The volume of one tetrahedron is $1/6$ . This would make a total of $\,8/6\,$ if they were disjoint, but - as I've said - they are not. Apart from the facts some sort of proof would be nice.

Answer 1

In each tetrahedron, there is a distinguished corner. In your example above, the distinguished corner is the corner labeled $1$ as that connects along cube edges to each of the three other vertices.

Due to symmetry, there are only three types of interactions between two tetrahedra. These can be can be broken down into the case where $2$ is the distinguished vertex, $4$ is the distinguished vertex, and $8$ is the distinguished vertex.

• Suppose $8$ is the distinguished vertex: This tetrahedron is disjoint from the given one because the two tetrahedra are separated by the plane passing through points $2$, $3$, $6$, and $7$. All points of one tetrahedron are on one side of the plane and all points of the other tetrahedron are on the other side.

• Suppose $4$ is the distinguished vertex (also $6$ or $7$ is the distinguished vertex): This tetrahedron is disjoint from the given one because the two tetrahedra are separated by the plane passing through points $2$, $3$, $6$, and $7$. All points of one tetrahedron are on one side of the plane and all points of the other tetrahedron are on the other side.
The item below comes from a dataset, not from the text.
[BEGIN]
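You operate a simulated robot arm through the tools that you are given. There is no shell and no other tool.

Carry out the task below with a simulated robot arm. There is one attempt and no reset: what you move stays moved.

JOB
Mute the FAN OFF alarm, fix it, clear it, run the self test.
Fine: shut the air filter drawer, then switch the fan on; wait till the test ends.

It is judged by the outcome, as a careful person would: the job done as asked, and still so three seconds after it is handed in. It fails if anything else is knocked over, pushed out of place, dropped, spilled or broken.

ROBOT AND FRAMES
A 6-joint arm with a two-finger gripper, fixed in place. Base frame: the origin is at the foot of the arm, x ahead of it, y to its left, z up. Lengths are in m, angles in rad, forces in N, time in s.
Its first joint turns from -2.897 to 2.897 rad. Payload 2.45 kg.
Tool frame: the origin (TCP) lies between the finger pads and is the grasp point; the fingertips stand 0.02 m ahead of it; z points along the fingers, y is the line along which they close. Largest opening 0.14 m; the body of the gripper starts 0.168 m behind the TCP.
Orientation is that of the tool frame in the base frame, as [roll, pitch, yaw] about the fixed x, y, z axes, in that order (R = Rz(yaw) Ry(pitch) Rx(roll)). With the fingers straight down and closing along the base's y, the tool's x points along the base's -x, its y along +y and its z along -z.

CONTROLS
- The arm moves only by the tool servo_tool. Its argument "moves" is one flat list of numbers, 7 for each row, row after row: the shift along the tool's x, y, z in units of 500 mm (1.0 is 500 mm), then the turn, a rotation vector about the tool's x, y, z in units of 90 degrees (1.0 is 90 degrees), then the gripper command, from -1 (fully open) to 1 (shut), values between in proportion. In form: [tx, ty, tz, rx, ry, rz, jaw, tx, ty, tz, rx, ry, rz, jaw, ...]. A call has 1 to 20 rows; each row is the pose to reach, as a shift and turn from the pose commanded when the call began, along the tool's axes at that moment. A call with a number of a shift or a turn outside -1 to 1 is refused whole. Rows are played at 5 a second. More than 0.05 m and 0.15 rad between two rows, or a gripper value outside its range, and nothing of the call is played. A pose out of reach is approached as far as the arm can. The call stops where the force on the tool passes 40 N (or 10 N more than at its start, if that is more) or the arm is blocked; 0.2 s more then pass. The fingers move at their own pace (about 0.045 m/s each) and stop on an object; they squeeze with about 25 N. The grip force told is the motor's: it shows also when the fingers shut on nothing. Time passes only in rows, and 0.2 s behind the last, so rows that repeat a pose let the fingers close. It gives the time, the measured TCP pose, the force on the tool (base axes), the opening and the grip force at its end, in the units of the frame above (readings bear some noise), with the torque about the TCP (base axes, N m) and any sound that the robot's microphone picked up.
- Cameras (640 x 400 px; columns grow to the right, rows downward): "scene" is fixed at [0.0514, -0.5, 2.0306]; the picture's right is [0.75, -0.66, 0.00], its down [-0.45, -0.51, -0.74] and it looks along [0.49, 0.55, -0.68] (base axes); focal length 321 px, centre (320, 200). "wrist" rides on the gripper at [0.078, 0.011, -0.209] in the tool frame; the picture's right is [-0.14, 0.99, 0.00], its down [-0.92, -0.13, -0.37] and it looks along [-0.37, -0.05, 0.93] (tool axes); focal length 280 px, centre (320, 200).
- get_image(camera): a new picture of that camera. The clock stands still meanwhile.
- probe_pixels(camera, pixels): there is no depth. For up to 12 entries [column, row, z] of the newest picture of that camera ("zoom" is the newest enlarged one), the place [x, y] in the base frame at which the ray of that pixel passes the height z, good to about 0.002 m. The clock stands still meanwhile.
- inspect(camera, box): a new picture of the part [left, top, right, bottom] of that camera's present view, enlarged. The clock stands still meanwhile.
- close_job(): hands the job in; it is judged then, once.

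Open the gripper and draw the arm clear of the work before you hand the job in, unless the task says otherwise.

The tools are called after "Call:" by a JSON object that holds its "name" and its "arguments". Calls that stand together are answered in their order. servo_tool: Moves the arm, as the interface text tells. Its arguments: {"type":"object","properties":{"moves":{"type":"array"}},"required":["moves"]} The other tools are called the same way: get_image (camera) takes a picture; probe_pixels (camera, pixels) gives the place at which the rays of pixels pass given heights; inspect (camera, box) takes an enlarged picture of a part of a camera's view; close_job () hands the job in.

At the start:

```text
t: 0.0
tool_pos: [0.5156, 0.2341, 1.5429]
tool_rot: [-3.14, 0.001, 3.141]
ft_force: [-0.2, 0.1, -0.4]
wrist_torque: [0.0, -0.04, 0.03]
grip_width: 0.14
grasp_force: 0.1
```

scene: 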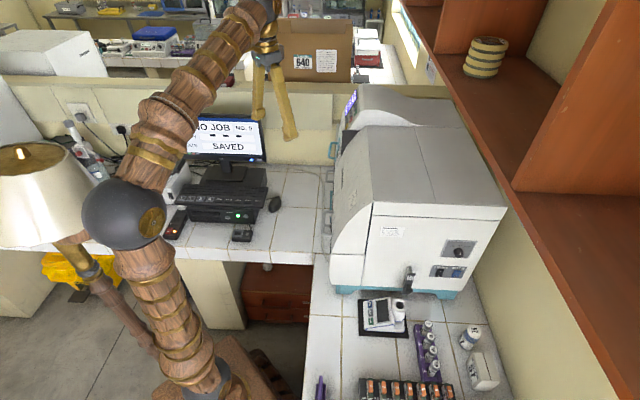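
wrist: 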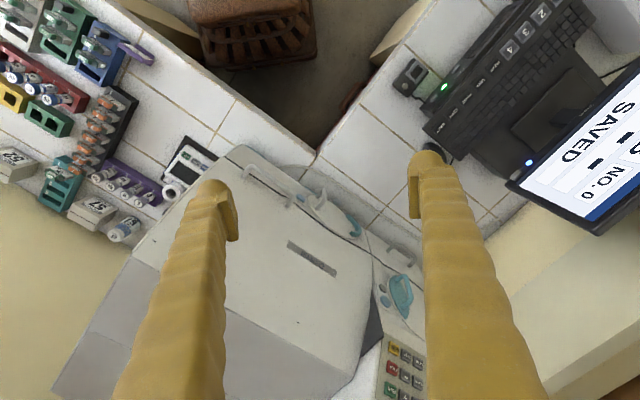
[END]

• Suppose $2$ is the distinguished vertex (also $3$ or $5$ is the distinguished vertex): In this case, there is some overlap between the two tetrahedra. The intersection is below the planes passing between points $2$, $3$, and $5$ as well as the plane passing between the points $6$, $1$, and $4$. It is also above the base and in front of the back wall. This is a tetrahedron ($4$ faces), so we can calculate its volume. It's height is the height of the midpoint of the back wall (i.e., where the lines between $2$ and $5$ and $6$ and $1$ intersect). This has height $\frac{1}{2}$. The base is a triangle with vertices $1$, $2$, and the midpoint of the base square (where the lines between $2$ and $3$ and $1$ and $4$ intersect). The base has area $\frac{1}{4}$. Then, the volume of the intersection is $\frac{1}{24}$.

Finally, if we note that any triple of tetrahedra do not have a common intersection (since you can't have a triple of the third type of distinguished vertex), we can calculate the volume of the union of the tetrahedra. In particular:

• Sum of the volumes of the tetrahedra: $\frac{8}{6}$.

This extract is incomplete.